Bailey added, “Our outreach must be for the purpose of bringing lost men to salvation and leading believers into their privileges in Christ. It is true that God-touched and God-filled men will become the source of new missionary prayer and financial support.”
The CMA has always been characterized by a pioneering faith. Latest expression is an unprecedented 15 per cent budgetary increase—to $4,500,000 for the current year—despite a domestic membership gain of less than one person per church during 1961. Last year brought the society its most serious financial crisis in recent years, but a correspondingly amazing recovery as well. The net result was the largest overseas expansion of any one year in society history. Nearly 10,000 baptisms were counted.
Back in 1882, pioneering faith was exercised in the founding of the CMA movement by Canadian-born Dr. A. B. Simpson, minister of the Thirteenth Street Presbyterian Church of New York City. The movement began with a meeting of seven people, and a few weeks later the work was organized with 3 5 members. Simpson’s early text was Zechariah 4:10: “For who hath despised the day of small things?” His theology was “the four-fold Gospel” exalting Christ as Saviour, Sanctifier, Healer, and Coming King. As a result, CMA churches traditionally stress the baptism of the Holy Spirit as “a second definite work of grace.” Anointing the sick has been widely practiced, and many healings have been recorded. The emphasis on the work of the Spirit stops short of speaking in tongues, and the CMA generally does not consider itself aligned with either the holiness or the Pentecostal movements.
The CMA originally functioned as two distinct organizations, the Christian Alliance and the Evangelical Missionary Alliance, subsequently designated the International Missionary Alliance. In 1897 the two were consolidated into the Christian and Missionary Alliance.
Simpson’s associates in the early days included Henry Wilson, an Episcopalian; Kelso Carter, a Salvationist; Stephen Merritt, a Methodist; and Albert Funk, a Mennonite who subsequently became the first president of the Missionary Church Association.
By the time Simpson died in 1919 the CMA had some 340 missionaries. Today there are 860 who serve in 24 fields and preach in 180 languages. They publish about 91,000,000 pieces of literature a year and conduct 162 radio broadcasts per week in 16 languages. Most are graduates of one of CMA schools: Nyack (New York) Missionary College, St. Paul (Minnesota) Bible College, Simpson Bible College in San Francisco, and Canadian Bible College in Regina, Saskatchewan. Toccoa Falls (Georgia) Institute and Bible College also maintains links with the CMA.
The CMA is currently upgrading its schools and is working toward establishment of a graduate school of theology.
Council delegates, wary of degree mills, turned down a committee recommendation that CMA schools be empowered to grant honorary doctorates.
The MCA has only one school—Fort Wayne (Indiana) Bible College. It has always considered itself a denomination.

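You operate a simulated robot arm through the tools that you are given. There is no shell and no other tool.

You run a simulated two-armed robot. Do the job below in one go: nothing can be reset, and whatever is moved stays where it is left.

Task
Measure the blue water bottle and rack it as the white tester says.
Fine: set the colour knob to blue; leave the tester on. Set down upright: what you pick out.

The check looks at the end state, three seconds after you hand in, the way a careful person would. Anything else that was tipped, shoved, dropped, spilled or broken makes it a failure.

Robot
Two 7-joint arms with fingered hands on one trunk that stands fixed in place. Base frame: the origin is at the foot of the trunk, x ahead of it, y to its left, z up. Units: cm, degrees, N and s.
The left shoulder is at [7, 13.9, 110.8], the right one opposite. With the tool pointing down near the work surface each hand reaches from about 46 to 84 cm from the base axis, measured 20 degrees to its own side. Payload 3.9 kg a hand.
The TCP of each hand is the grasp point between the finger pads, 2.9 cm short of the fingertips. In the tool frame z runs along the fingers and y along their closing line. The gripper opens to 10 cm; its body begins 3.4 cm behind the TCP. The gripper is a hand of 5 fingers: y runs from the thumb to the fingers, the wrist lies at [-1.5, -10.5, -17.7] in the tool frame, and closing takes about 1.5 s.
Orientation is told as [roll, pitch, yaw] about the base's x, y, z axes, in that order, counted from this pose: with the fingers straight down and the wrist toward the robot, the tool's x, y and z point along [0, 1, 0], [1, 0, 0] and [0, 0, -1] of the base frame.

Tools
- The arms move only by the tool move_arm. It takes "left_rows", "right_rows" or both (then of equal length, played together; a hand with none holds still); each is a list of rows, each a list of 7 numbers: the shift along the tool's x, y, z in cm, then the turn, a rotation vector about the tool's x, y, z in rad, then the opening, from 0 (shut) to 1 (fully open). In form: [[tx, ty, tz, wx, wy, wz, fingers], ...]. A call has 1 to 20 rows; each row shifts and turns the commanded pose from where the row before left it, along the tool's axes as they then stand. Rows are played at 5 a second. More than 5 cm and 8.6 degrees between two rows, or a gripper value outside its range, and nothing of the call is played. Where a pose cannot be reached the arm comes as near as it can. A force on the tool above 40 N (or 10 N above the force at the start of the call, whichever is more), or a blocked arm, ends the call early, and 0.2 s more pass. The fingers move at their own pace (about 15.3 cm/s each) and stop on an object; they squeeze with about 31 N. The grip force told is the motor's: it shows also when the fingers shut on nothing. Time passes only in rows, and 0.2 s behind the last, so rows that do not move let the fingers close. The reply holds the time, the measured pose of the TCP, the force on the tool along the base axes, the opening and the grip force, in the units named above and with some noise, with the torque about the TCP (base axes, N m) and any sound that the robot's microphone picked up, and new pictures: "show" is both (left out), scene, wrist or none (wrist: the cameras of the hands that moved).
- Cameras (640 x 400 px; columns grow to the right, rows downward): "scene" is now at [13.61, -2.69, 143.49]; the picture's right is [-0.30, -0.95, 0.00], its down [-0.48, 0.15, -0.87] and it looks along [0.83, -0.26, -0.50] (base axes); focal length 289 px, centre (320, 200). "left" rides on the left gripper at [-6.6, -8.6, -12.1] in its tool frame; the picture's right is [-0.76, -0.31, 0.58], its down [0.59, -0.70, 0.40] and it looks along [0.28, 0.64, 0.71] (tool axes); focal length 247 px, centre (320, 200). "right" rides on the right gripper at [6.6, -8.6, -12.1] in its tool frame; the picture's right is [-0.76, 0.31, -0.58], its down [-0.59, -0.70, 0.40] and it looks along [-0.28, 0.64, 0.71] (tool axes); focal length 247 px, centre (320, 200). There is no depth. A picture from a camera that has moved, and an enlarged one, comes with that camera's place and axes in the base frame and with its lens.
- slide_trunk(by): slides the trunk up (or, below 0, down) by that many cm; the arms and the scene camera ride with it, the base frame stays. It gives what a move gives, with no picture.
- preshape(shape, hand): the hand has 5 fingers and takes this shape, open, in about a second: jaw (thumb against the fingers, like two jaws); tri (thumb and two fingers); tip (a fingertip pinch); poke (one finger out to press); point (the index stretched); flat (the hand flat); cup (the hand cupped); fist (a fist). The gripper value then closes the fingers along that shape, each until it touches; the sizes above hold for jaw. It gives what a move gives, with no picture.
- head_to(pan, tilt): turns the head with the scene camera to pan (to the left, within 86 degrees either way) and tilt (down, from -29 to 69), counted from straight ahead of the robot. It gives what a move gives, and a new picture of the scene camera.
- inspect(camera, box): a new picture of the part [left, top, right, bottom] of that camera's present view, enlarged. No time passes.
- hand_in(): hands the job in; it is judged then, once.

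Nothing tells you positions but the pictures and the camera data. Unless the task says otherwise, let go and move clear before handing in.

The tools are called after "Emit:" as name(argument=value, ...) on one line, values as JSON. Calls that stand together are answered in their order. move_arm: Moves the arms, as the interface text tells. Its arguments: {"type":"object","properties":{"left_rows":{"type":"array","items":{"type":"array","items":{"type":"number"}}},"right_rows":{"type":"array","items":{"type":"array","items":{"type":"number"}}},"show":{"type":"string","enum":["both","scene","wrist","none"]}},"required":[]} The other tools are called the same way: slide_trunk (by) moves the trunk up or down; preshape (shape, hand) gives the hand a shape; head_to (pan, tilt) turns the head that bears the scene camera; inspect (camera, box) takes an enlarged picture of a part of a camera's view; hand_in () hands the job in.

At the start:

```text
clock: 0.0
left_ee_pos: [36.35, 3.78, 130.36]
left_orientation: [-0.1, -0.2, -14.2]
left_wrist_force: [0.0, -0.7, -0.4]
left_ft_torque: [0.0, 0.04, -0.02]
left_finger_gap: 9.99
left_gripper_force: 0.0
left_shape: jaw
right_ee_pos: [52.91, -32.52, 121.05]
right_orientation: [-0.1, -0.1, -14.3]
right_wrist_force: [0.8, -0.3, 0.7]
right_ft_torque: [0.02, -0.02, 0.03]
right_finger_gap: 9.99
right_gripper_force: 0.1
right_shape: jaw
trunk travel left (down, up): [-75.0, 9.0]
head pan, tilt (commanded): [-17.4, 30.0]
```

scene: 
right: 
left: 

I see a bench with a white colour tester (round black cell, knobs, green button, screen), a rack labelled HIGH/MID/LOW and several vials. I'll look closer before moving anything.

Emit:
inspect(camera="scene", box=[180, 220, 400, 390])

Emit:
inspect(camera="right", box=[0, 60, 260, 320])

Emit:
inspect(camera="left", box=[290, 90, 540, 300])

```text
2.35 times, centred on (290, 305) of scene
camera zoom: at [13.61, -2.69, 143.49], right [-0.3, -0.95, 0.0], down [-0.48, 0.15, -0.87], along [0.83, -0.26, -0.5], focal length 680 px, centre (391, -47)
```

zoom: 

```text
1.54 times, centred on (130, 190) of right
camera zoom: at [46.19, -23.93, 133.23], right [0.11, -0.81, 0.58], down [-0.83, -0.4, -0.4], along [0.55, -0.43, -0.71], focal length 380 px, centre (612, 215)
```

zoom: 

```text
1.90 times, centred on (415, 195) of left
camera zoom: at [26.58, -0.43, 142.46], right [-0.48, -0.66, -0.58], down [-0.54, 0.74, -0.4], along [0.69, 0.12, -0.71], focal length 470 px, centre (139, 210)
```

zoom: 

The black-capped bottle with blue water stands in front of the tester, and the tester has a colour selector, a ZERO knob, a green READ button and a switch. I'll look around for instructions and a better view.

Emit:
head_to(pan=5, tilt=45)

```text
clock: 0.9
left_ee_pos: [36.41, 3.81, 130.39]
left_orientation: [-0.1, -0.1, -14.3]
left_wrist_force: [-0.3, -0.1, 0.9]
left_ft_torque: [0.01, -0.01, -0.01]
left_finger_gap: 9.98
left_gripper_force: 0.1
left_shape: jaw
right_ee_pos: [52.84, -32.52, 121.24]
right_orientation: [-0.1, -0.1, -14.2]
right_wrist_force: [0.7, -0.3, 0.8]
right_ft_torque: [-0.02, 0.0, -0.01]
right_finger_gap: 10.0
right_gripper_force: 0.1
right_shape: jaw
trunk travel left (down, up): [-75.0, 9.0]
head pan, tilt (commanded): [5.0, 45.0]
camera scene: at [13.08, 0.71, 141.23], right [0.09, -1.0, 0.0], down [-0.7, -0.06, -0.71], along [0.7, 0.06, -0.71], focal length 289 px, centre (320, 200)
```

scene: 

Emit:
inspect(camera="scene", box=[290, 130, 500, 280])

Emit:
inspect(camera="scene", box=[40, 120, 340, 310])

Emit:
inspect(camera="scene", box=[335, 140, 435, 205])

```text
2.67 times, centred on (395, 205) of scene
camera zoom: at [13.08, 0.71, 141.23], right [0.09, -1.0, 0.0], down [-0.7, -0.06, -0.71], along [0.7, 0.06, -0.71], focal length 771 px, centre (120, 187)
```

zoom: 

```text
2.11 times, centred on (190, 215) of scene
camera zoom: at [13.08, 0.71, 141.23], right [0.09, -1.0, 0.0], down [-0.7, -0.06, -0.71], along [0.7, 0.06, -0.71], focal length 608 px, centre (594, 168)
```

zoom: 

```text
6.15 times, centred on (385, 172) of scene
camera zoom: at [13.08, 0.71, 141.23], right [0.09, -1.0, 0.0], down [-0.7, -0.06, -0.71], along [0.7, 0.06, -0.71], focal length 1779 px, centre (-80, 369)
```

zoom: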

If it merges with the CMA it will lose its collective membership in the National Association of Evangelicals. Some CMA pastors and congregations are NAE members but the society as a whole has refused to join, although its leaders are now believed to be reconsidering.
The MCA has had merger negotiations in the past with the United Missionary Church. However, no talks are currently pending.
The General Association of Regular Baptist Churches at its annual meeting in Springfield, Massachusetts, last month went on record as disassociating itself “from all those who would sacrifice our historic Baptist faith” to participate in church mergers.
A resolution reaffirmed the GARB stand “as orthodox Bible-believing Baptists without compromise at all.” It said the association will maintain its “positive and unyielding loyalty to the Word of God as our absolute and final authority in all matters of faith and practice.”
A resolution on “patriotism” declared that “many people who have been jealous of our country are scorned and ridiculed for their expressed loyalties, being designated as extreme rights and superpatriots.”
The association said it was committed to no organization or movement “in the field of open support of our government,” except the American Council of Christian Churches.
A resolution defending U. S. nuclear testing was adopted by the American Council of Christian Churches at its 20th annual spring conference in West Palm Beach, Florida.
The resolution stated that this country “has a moral obligation to its citizens and to the free world to continue nuclear testing.”
Another resolution declared that the council is “unalterably opposed” to providing U. S. wheat for Communist China.
The Presbyterian Church, U.S., practiced ground-root ecumenicity in Winston-Salem, North Carolina, May 10–15. The 102nd General Assembly opened sessions in the First Baptist Church, took meals in the Centenary Methodist and Calvary Moravian churches, held regular sessions in the First Presbyterian Church, and conducted a Sunday morning Communion worship service in the Carolina Theater.
Four fraternal delegates conveyed greetings to the 452 commissioners of the assembly from their respective churches: the Reformed Church of America, the United Presbyterian Church in the U.S.A., the Associate Reformed Presbyterian Church, and the Cumberland Presbyterian Church. Each urged expansion of the ecumenical conversation and expressed hope for its ultimate fulfillment.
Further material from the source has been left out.